* DOCUMENT PASSAGE *
--- BEGIN ---

News / Middle East

IATA: Middle East Turmoil to Cut Into Airline Profits

IATA's Director General and CEO Giovanni Bisignani talks to journalists at the IATA's (International Air Transport Association) AVSEC conference in Frankfurt, central Germany (File Photo)
IATA's Director General and CEO Giovanni Bisignani talks to journalists at the IATA's (International Air Transport Association) AVSEC conference in Frankfurt, central Germany (File Photo)

The International Air Transport Association says airline profits this year will be cut by nearly 50 percent because of higher oil prices, largely due to turmoil in the Middle East. IATA is downgrading its airline industry profit outlook for 2011 to $8.6 billion - from about $16 billion profit reported by the airlines in 2010. 

Political unrest in the Middle East has pushed oil prices to more than $100 a barrel. This is substantially higher than the $84 per barrel the International Air Transport Association predicted in December.  

The IATA report says rising oil prices are always a challenge for airlines, and the events in the Middle East pose a significant risk.  

IATA Director General Giovanni Bisignani says the impact of higher fuel prices is lessened by the global economic recovery, but the airline industry still faces significant hurdles.

We have an industry that is always stumbling from a crisis to another crisis, from a shock to another shock, with a margin, as I mentioned before, more similar to a charity association than a real business. This is an industry that is not sustainable in the long term.”

--- END ---

* DATA LINES *
--- BEGIN ---

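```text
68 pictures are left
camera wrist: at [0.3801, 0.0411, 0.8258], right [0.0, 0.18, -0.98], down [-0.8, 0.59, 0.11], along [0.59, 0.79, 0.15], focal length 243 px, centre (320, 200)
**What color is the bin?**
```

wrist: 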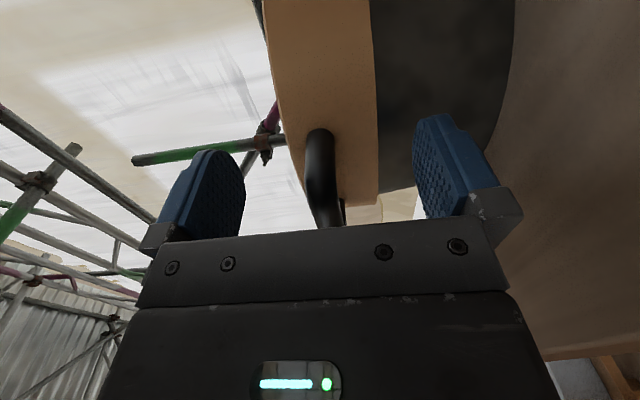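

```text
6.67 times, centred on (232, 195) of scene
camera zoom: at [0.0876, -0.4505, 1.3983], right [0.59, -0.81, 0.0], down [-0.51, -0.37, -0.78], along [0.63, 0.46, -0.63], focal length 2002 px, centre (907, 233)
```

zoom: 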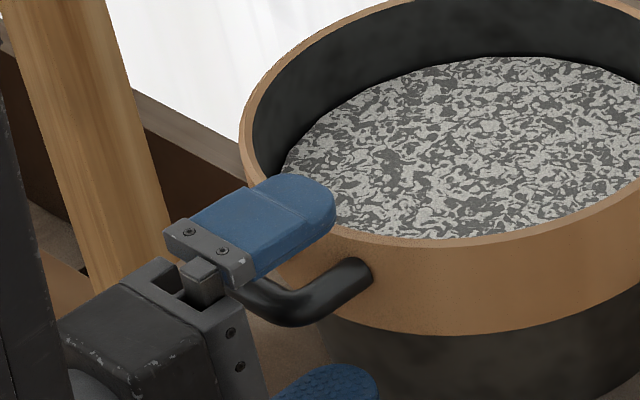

--- END ---

* SET TASK A *
I need one stretch of the document passage verbatim, from "Political unrest in" to "a significant risk.".
* SET TASK B *
Write what comes next in the document passage.

* REPLY A *
Political unrest in the Middle East has pushed oil prices to more than $100 a barrel. This is substantially higher than the $84 per barrel the International Air Transport Association predicted in December.  

The IATA report says rising oil prices are always a challenge for airlines, and the events in the Middle East pose a significant risk.

* REPLY B *
The report finds Asia-Pacific carriers will earn the biggest profits this year. But even in Asia, the expected collective profit of $3.7 billion is substantially down from the $7.6 billion the region’s carriers made last year.  

The report says profit for North American carriers in 2011 is expected to fall to $3.2 billion, which is about $1.5 billion less than in 2010.

Bisignani says Europe’s carriers remain the least profitable among the major regions.  Europe's airlines are expected to make only $500 million in profit this year. As for the situation of Middle Eastern carriers, he says their 2010 profit of $1.1 billion will shrink to $700 million.

“One of the reasons is quite clear was this turmoil in the political situation. We have the cases of Egypt, Libya and Tunisia," he said. "There are about 20 percent of the region  traffic and this has been really and very clearly impacted by the overall political situation. In the Gulf region, high oil prices bring economic activity and that is the reason why it perhaps continues to gain market share on long-haul routes.”  

The IATA report forecasts a sharp decline of profits among Latin American carriers from $1 billion last year to $300 million in 2011.  

It says African carriers are expected to break even, down from the $100 million profit made by the region last year. The report says strong economic growth and rapidly growing trade links with Asia are keeping African carriers out of the red. But it notes intensifying competition from Middle Eastern carriers and others for lucrative business traffic could spell trouble for African airlines.

Follow our Middle East reports on Twitter
and discuss them on our Facebook page.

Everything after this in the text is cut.